Reduced-order model-based variational inference with normalizing flows for Bayesian elliptic inverse problems

Abstract

We propose a reduced-order model-based variational inference method with normalizing flows for Bayesian elliptic inverse problems. The coefficient of the elliptic PDE is represented by a finite number of parameters. We aim to estimate the posterior distributions of these parameters in the framework of variational inference, and the approximation of the posterior distribution is constructed through a normalizing flow. Moreover, as data of inputs and outputs of the forward problem are accumulated during the training of the normalizing flow, we can naturally exploit the low-dimensional intrinsic structure of the forward elliptic PDE using reduced-order models based on these data, in which information of the true posterior is incorporated. We construct a low-dimensional set of data-driven basis functions in the solution space using proper orthogonal decomposition (POD) and train a neural network that maps the parameters to the coefficients of these data-driven basis functions.

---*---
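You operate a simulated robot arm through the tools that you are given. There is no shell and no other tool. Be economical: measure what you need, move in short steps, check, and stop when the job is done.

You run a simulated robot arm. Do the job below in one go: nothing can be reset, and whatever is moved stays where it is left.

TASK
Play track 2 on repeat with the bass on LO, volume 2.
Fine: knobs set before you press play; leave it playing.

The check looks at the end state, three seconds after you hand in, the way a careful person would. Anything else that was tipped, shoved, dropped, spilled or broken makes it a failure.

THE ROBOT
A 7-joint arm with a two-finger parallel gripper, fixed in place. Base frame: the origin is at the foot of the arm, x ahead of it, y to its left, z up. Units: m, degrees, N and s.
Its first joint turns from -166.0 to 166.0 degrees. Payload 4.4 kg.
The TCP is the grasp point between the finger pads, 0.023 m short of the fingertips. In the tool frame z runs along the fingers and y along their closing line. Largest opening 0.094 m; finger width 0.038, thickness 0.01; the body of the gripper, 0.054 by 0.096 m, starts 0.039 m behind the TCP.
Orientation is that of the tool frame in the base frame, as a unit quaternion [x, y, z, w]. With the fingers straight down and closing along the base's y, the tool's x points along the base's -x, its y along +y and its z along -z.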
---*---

The surrogate forward map, which is the combination of the reduced-order model and the parameter-to-coefficient neural network, is then applied to the Bayesian elliptic inverse problem, where in each iteration the forward problem is evaluated in the space spanned by the POD basis functions using the surrogate forward map. Thus the inversion will be significantly accelerated as the surrogate forward map is essentially a low-dimensional model. We present numerical examples to show the accuracy and efficiency of the proposed method.